I investigated where exactly I can buy the 'Mineral' range of iron fry pans from De Buyer in Sydney, Australia.

That's right, I live down-under as you would say. It turns out, there is absolutely no where (unless some chef

has them in their kitchen) physically that I can go and have a look at them. I emailed the head quarters in France

and asked if they have distributors in Australia. Apparently there is one company but after ringing them they told me

they did not have that particular range but that they could sell me something from their Carbone + range.

I then went back to the manufacturer in France again and asked if I could hypothetically order one pan from them

and how much postage I would have to pay....I was told they do not sell individual orders to individuals, only to distributors

in bulk. Well woopty do...that wasn't a nice answer for me. I was devastated. Amazon has these pans but they don't ship

them to Australia. Another obstacle.

I did find a hospitality wholesaler in Australia that seems to have them, but I would have to buy 5 at a time in order to get them

and yet again, cannot see them in real lire before buying it. Ridiculous! And I don't know how they can afford to sell them around $35 Australian dollars each when Amazon sells similar size for $79.90 US dollars.

The manufacturer then gave me a US website address that they sell to and which apparently ships to Australia.

Checked it out, and yes they do ship here...except the shipping is half the cost of the pan. So by the time it gets to me it

would cost me approximately $200 AUD. A bit pricey.

So, there you seems I cannot get these pans here unless I want to buy them in bulk and even then, how do I know it is the real deal or I can order it from USA and pay double. Such a shame as I really really wanted one.

My one hope is that a colleague from work is going to the US for holidays in a couple of months and said she could bring back some.

But it doesn't solve my little issue of not being able to see it in real life....ARRRGHHH!!!

Sorry for my rather long post...I felt like venting my frustration a bit.....
Joined Jun 12, 2010
Well, I would like something similar to the mineral range of de Buyer....if there are any other industrial strength pans made from iron that would be great. For stock pots etc I would be looking at buying a Demeyere ones.

With the pans I would like to find something that can take high flames, that doesn't chip or scratch easily and possibly reacts very little with certain foods. And those with no localized hot spot issues and the ability to not have to be precious with the pans...industrial strength in other words.

The only two items from Scanpan that I'm fairly happy with is the small sauce pot (Fusion 5 range) and their fry pan...although it is prone to sticking, so making eggs in that pan is a no-no.
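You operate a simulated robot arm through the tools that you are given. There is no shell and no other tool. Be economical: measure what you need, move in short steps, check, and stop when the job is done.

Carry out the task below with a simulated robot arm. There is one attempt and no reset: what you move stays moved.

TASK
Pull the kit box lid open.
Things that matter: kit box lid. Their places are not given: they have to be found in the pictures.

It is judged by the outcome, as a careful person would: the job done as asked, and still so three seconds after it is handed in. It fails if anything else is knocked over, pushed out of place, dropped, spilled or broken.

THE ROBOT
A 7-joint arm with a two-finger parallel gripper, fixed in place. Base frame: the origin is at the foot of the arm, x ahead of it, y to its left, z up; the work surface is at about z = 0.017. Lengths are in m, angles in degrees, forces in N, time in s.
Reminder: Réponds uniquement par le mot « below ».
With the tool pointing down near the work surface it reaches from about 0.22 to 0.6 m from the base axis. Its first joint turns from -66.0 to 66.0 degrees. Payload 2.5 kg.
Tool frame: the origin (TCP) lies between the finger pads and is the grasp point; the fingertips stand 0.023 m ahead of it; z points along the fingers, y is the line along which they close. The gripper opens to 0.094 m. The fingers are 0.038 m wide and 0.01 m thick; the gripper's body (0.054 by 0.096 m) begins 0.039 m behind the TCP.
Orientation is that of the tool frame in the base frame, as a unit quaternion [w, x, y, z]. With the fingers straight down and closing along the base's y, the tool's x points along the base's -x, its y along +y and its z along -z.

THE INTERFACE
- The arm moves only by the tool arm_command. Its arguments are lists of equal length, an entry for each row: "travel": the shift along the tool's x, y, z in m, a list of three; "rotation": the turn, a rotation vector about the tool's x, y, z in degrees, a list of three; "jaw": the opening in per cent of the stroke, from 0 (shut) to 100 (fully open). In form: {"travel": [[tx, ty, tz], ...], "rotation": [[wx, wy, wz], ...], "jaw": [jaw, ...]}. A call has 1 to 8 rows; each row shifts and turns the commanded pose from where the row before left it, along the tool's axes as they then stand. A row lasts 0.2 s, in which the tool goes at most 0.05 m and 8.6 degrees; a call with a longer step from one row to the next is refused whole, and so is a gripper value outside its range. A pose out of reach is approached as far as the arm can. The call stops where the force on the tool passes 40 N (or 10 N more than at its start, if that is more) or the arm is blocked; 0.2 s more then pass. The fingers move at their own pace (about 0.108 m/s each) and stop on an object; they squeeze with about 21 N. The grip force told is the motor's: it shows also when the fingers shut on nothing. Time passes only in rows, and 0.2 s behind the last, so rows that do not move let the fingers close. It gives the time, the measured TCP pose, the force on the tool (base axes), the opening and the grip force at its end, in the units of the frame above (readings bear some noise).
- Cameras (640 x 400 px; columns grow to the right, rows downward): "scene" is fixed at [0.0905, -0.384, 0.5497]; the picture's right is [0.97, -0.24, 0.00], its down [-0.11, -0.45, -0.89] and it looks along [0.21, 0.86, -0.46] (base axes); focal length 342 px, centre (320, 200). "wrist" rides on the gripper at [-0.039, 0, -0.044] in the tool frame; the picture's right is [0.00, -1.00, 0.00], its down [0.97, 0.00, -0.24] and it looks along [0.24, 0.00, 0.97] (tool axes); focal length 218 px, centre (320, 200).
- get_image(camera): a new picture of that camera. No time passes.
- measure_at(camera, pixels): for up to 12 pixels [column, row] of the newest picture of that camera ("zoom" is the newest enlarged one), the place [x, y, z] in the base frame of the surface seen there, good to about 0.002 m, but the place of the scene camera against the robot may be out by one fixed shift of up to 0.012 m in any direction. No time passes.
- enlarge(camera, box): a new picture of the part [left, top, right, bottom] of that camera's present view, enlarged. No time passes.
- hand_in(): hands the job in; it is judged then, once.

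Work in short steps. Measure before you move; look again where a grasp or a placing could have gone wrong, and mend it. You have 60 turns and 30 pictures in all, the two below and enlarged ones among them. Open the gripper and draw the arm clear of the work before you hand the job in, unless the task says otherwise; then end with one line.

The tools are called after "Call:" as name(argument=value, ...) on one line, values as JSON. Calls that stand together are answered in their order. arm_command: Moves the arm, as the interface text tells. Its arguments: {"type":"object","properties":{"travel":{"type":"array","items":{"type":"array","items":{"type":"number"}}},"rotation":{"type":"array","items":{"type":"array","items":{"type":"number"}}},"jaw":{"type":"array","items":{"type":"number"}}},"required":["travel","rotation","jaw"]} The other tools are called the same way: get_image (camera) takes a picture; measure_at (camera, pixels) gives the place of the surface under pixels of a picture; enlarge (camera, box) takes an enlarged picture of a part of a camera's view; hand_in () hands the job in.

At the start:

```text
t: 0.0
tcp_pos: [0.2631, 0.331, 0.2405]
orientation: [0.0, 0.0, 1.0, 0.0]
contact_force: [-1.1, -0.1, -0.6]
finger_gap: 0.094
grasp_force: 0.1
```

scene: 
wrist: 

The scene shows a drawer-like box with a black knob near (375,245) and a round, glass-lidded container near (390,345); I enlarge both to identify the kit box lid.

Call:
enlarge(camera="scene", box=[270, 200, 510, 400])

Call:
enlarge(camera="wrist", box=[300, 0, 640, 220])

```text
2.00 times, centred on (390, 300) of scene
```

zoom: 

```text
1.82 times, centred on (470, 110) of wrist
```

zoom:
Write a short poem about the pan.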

My other Scanpan titanium ceramic surface fry pan has blistered and chipped over the last two years, so bits it are ending up in my food and I've thrown it out.

Apart from All-Clad, what other interesting and long lasting brands are out there that people trust?

justin thomas

I've got a big frypan from Calphalon that I really like.  It wasn't really that great until I stripped the coating and put my own season on it though.  (probably not the smartest or safest thing to do).  It's big, it's heavy, it's got a grip opposite the handle, I can put it in the oven, and it's tiding me over until I can get my big nostalgic cast iron pan.
Joined Jan 2, 2007
I have a 3qt Mauviel splayed saute that I cook almost everything in. I've had it 5 years and it still looks new, although I don't polish the copper. It's lined with stainless steel and washes up easily. I expect to leave it in my will to a lucky recipient!
Joined Jul 7, 2010
I've got a big cast iron pan.It's big, it's so heavy and got a grip opposite the handle.Though stainless steel things look great but are quick to get burnt marks on them and if you don't clean immediately it's hard to clean later.